Entsprechende Anträge haben wir als Linke vorgelegt.

Um es an dieser Stelle noch einmal zu sagen: Es ist der völlig falsche Weg, durch die Privatisierung von Autobahnen und Fernstraßen Banken und Versicherungen einzubeziehen. Solche Projekte können die Gebietskörperschaften auch selber umsetzen. Herr Kahrs, Sie haben vorhin gesagt, wenn die Mittel gar nicht abflössen, bräuchten wir das auch nicht durch private Investoren machen zu lassen. Dann können wir es aber direkt als Bund machen.

(Beifall bei der LINKEN sowie des Abg.

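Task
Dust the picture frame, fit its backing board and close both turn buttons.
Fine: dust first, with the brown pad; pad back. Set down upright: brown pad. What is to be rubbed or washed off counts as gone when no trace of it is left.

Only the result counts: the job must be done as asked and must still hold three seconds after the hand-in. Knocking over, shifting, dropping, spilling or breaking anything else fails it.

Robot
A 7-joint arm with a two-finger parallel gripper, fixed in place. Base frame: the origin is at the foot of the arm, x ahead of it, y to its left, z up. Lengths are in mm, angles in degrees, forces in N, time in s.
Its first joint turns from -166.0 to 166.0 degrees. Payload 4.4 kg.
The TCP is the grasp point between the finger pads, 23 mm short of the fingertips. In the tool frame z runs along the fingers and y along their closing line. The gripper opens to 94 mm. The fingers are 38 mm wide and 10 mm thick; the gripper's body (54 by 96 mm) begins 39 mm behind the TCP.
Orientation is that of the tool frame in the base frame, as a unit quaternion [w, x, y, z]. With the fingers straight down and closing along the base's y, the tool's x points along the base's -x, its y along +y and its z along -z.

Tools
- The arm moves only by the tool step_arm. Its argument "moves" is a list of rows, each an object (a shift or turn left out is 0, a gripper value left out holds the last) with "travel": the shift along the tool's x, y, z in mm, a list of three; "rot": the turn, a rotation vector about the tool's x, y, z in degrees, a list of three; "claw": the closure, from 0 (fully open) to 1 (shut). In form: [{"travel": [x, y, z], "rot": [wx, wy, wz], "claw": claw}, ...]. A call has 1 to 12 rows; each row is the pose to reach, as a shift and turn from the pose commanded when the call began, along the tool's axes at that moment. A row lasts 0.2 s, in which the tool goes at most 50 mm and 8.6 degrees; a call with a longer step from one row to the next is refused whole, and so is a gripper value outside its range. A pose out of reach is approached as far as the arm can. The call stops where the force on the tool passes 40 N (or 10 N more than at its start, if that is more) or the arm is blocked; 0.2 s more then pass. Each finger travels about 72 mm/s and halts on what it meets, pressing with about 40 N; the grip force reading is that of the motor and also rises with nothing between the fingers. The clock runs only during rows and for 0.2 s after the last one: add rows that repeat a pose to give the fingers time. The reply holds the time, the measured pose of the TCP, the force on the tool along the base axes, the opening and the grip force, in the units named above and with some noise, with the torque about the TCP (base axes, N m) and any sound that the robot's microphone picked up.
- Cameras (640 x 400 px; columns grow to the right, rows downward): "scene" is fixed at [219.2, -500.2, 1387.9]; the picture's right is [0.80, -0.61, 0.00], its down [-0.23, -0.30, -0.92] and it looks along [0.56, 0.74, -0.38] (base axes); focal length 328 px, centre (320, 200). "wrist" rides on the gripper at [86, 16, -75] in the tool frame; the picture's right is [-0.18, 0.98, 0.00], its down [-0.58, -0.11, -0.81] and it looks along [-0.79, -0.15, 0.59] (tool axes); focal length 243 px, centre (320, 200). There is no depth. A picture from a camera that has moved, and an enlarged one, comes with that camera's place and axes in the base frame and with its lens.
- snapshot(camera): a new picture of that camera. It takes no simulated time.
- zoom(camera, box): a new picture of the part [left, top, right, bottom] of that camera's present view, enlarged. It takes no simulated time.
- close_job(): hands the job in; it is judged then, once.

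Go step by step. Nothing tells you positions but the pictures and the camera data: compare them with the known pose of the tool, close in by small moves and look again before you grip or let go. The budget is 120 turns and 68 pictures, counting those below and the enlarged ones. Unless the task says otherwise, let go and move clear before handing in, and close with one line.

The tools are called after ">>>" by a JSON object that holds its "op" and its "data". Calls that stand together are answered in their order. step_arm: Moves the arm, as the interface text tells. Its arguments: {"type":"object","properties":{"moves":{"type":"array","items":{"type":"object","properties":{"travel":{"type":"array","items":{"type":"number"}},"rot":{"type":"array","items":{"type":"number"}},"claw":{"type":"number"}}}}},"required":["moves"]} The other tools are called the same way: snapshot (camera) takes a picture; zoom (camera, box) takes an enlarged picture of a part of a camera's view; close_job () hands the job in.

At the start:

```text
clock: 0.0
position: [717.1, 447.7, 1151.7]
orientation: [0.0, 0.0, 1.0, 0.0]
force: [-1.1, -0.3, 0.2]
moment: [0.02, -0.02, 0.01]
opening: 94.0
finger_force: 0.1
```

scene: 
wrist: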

Sven-Christian Kindler [BÜNDNIS 90/DIE GRÜNEN])

Meine Damen und Herren, die schwarze Null auf dem Papier ist nichts wert, wenn das Geld nicht bei den Menschen ankommt. Wir brauchen Investitionen in Infrastruktur, in Bildung und in Forschung. Wir brauchen die Stärkung der Binnennachfrage. Wir brauchen vor allen Dingen gute, stabile Sicherungssysteme, damit niemand Angst vor Kinderarmut, vor Altersarmut und insbesondere auch vor Erwerbslosigkeit haben muss.

Auf verschiedenen Ebenen, auch hier im Bundestag, haben wir entsprechende Konzepte vorgelegt. Wir setzen auf Steuergerechtigkeit, Finanzmarktregulierung und nicht zuletzt auf stabile Haushalte in Bund, Ländern und Kommunen.

Vielen Dank.

(Beifall bei der LINKEN)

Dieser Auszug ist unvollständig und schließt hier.